(Requirements) Print the data exactly as it is given, please.

[Start]

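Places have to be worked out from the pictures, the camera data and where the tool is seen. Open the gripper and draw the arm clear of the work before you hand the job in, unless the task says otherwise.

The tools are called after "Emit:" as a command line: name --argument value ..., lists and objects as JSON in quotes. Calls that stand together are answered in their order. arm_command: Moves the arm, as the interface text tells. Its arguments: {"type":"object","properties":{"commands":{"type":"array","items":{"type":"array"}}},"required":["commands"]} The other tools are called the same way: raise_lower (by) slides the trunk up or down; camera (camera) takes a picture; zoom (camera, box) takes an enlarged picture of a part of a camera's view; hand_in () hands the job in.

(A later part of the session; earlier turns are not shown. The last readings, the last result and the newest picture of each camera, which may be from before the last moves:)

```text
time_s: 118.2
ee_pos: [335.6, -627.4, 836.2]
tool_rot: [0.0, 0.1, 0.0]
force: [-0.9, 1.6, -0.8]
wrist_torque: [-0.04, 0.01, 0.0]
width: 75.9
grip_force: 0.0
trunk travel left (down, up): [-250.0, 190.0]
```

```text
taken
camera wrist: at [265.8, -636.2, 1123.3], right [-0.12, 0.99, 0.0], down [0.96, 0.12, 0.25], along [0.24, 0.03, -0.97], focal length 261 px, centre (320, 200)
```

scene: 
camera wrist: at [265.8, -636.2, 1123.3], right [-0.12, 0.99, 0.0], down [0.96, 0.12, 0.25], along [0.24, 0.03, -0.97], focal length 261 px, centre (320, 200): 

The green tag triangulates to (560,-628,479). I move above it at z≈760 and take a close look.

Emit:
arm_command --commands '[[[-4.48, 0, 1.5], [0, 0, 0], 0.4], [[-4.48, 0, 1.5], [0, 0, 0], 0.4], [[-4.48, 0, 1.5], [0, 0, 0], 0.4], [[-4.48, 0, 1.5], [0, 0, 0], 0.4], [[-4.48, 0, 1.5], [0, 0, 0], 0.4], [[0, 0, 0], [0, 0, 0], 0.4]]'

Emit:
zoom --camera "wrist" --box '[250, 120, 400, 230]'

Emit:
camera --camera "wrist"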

[End]

(Reply to the exercise)
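Places have to be worked out from the pictures, the camera data and where the tool is seen. Open the gripper and draw the arm clear of the work before you hand the job in, unless the task says otherwise.

The tools are called after "Emit:" as a command line: name --argument value ..., lists and objects as JSON in quotes. Calls that stand together are answered in their order. arm_command: Moves the arm, as the interface text tells. Its arguments: {"type":"object","properties":{"commands":{"type":"array","items":{"type":"array"}}},"required":["commands"]} The other tools are called the same way: raise_lower (by) slides the trunk up or down; camera (camera) takes a picture; zoom (camera, box) takes an enlarged picture of a part of a camera's view; hand_in () hands the job in.

(A later part of the session; earlier turns are not shown. The last readings, the last result and the newest picture of each camera, which may be from before the last moves:)

```text
time_s: 118.2
ee_pos: [335.6, -627.4, 836.2]
tool_rot: [0.0, 0.1, 0.0]
force: [-0.9, 1.6, -0.8]
wrist_torque: [-0.04, 0.01, 0.0]
width: 75.9
grip_force: 0.0
trunk travel left (down, up): [-250.0, 190.0]
```

```text
taken
camera wrist: at [265.8, -636.2, 1123.3], right [-0.12, 0.99, 0.0], down [0.96, 0.12, 0.25], along [0.24, 0.03, -0.97], focal length 261 px, centre (320, 200)
```

scene: 
camera wrist: at [265.8, -636.2, 1123.3], right [-0.12, 0.99, 0.0], down [0.96, 0.12, 0.25], along [0.24, 0.03, -0.97], focal length 261 px, centre (320, 200): 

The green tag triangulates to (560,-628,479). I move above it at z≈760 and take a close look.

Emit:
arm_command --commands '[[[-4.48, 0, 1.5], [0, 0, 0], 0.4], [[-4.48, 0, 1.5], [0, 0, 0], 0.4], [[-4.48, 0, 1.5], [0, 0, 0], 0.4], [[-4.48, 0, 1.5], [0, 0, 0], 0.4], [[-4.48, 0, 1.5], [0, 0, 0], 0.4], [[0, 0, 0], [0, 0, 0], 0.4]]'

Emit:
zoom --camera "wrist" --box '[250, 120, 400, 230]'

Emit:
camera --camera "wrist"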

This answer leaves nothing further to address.